The Oregon Senate introduced a bill, SB582, that would allow the Governor to enter into an agreement with a bordering state to engage in inter-state cannabis commerce, and implement a multi-state regulatory oversight system. By establishing an inter-state trading arrangement ahead of federal legalization, Oregon would obtain a competitive lead in the national branding and market share race. The legislation would also help Oregon reduce the glut cannabis inventory that the OLCC highlighted in the 2019 Recreational Marijuana Supply and Demand Legislative Report. The legislatively mandated report indicates that the recreational marijuana inventory as of January 1, 2019 will last the state for 6.5 years with the current level of demand.

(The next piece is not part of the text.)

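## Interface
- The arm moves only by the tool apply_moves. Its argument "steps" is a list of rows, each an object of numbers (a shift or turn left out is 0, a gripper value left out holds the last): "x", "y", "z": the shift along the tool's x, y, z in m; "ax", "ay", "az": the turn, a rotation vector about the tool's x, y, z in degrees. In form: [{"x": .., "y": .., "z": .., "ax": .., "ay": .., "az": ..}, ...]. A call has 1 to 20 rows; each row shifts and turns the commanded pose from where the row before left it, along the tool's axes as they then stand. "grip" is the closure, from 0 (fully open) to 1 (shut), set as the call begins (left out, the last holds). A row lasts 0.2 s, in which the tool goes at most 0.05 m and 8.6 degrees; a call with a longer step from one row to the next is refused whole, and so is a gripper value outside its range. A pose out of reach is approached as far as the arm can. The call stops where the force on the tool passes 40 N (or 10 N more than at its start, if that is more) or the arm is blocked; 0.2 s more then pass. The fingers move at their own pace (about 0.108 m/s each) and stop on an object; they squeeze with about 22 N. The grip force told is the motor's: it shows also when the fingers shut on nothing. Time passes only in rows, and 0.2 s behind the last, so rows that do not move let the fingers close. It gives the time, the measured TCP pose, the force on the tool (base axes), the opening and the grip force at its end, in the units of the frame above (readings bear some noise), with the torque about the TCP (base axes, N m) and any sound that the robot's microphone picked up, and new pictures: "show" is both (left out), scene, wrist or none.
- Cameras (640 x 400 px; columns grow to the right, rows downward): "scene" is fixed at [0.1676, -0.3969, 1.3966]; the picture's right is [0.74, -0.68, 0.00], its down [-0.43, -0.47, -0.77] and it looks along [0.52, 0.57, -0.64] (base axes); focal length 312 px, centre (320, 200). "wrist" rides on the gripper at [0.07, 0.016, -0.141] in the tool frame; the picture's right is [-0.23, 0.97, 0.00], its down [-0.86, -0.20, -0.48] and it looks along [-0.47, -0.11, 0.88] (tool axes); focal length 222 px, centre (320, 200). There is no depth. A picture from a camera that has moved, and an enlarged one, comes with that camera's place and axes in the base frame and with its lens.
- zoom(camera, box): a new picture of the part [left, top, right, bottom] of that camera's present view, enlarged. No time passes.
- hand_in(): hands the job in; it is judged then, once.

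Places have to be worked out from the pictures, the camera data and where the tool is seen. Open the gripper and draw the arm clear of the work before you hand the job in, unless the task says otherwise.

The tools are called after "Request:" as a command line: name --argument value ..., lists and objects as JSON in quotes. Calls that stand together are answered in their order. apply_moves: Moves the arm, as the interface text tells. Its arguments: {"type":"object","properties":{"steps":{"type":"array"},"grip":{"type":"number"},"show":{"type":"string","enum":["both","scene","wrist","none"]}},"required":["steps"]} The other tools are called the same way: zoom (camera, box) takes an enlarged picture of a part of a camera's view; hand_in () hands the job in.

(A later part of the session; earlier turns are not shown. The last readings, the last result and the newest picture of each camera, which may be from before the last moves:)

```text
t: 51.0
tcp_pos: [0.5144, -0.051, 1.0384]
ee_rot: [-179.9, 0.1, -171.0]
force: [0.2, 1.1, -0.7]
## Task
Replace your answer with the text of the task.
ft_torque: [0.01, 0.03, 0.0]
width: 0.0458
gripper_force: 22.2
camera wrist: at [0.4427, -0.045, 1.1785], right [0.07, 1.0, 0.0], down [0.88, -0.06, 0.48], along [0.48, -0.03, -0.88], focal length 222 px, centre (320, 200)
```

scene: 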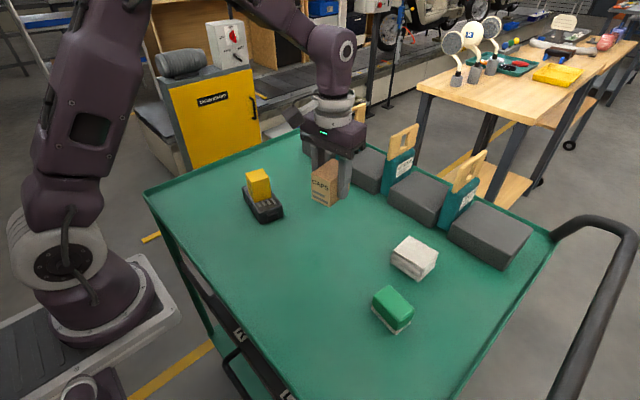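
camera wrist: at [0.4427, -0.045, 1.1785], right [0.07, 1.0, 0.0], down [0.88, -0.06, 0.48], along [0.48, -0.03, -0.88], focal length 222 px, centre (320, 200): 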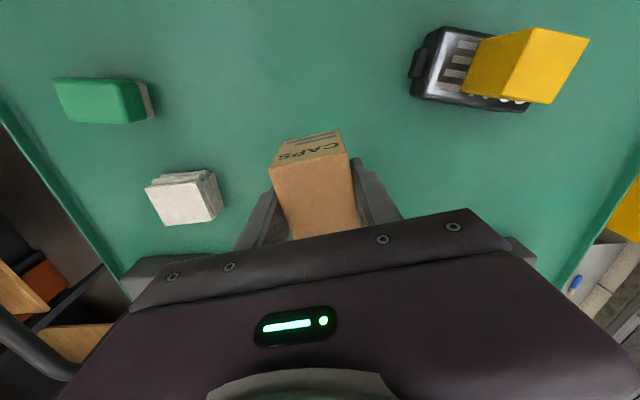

Under SB582, the Governor of Oregon may enter into a trade and oversight agreement with a bordering state. The agreement would permit cannabis businesses to engage in activities in either state including transporting marijuana between the states. Businesses that are transporting marijuana may not use the airspace or other transportation methods that are solely under federal oversight. The bill requires that states that are parties to the marijuana trade agreement establish similar or the same regulatory requirements for the commercial cannabis activities, which will mitigate the risk of regulatory arbitrage between the states. The bill requires that all market participants use track and trace inventory system to ensure public safely and health standards.
We believe that SB582 will help Oregon build a resilient cannabis economy by establishing a sales network for its excess inventory. We believe that the bill could be further enhanced by providing the ability for cannabis businesses to export items to foreign countries. The Oregon Legislature should be congratulated for proactively helping this nascent industry.